SABR 50 at 50

The Society for American Baseball Research's Fifty Most Essential Contributions to the Game

John Thorn editor Cecilia Tan editor Bill Nowlin editor Mark Armour editor Scott Bush editor Leslie Heaphy editor Jacob Pomrenke editor

Format:Hardback

Publisher:University of Nebraska Press

Published:1st Sep '20

Currently unavailable, and unfortunately no date known when it will be back

SABR 50 at 50 cover

SABR 50 at 50 celebrates and highlights the Society for American Baseball Research’s wide-ranging contributions to baseball history. Established in 1971 in Cooperstown, New York, SABR has sought to foster and disseminate the research of baseball—with groundbreaking work from statisticians, historians, and independent researchers—and has published dozens of articles with far-reaching and long-lasting impact on the game. Among its current membership are many Major and Minor League Baseball officials, broadcasters, and writers as well as numerous former players.

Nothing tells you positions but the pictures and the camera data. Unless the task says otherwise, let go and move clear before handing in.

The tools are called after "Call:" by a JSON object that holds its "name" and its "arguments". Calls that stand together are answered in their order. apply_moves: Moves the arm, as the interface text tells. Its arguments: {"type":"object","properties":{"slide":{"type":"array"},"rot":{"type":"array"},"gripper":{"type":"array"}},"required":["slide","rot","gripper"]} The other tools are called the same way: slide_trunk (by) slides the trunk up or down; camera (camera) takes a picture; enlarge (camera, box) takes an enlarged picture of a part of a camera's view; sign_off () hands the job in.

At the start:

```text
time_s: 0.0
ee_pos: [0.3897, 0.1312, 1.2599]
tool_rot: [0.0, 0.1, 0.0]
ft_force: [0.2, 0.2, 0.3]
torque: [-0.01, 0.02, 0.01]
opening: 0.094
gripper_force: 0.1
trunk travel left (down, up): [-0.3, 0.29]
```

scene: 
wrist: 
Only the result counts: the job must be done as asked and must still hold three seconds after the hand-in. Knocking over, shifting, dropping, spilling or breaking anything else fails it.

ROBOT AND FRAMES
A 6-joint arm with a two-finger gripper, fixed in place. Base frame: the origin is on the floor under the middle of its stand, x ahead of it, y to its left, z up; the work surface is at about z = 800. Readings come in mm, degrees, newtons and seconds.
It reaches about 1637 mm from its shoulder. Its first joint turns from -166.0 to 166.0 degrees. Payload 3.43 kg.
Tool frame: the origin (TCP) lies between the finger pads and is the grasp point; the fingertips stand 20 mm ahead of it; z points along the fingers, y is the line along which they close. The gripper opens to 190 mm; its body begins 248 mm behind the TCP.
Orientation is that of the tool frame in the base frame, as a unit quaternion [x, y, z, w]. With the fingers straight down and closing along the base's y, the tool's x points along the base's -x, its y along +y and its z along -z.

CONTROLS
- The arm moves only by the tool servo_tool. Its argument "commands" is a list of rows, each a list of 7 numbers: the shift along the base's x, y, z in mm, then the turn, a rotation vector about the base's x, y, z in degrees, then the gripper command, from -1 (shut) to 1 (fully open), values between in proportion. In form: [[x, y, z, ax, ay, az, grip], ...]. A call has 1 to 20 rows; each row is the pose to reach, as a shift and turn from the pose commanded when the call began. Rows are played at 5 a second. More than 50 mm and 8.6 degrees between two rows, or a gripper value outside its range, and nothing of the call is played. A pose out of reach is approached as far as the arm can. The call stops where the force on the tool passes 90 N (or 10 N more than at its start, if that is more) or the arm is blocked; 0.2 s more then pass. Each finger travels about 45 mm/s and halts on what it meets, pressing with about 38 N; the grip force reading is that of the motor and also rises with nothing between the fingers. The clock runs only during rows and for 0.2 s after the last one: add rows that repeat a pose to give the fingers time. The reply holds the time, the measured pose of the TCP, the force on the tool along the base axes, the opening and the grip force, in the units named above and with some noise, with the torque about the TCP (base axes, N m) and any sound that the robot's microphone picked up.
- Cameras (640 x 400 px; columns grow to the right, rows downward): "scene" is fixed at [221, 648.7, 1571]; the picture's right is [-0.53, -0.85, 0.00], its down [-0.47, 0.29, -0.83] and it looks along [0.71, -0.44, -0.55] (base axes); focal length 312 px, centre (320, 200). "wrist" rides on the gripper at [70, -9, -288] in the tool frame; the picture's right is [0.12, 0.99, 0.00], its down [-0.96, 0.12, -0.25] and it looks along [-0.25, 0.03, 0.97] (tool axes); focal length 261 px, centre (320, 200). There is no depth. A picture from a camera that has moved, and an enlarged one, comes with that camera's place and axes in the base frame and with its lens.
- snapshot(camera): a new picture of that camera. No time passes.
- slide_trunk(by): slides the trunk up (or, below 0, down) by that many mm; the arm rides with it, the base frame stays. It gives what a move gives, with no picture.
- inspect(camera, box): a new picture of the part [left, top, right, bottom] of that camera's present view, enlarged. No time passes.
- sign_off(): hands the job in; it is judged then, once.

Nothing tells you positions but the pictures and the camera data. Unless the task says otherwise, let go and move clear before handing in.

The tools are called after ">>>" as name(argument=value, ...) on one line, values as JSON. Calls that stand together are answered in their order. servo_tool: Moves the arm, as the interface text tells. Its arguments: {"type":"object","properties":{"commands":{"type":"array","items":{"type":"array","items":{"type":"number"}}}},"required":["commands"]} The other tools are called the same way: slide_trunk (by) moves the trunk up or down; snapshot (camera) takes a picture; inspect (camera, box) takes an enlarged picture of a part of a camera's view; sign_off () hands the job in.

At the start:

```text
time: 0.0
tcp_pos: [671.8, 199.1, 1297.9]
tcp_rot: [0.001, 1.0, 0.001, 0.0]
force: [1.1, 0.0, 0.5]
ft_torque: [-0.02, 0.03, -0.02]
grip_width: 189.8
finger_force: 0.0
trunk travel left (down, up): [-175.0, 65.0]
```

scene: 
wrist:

The diversity of SABR members’ interests is reflected in this fiftieth-anniversary volume—from baseball and the arts to statistical analysis to the Deadball Era to women in baseball. SABR 50 at 50 includes the most important and influential research published by members across a multitude of topics, including the sabermetric work of Dick Cramer, Pete Palmer, and Bill James, along with Jerry Malloy on the Negro Leagues, Keith Olbermann on why the shortstop position is number 6, John Thorn and Jules Tygiel on the untold story behind Jackie Robinson’s signing with the Dodgers, and Gai Berlage on the Colorado Silver Bullets women’s team in the 1990s. To provide history and context, each notable research article is accompanied by a short introduction.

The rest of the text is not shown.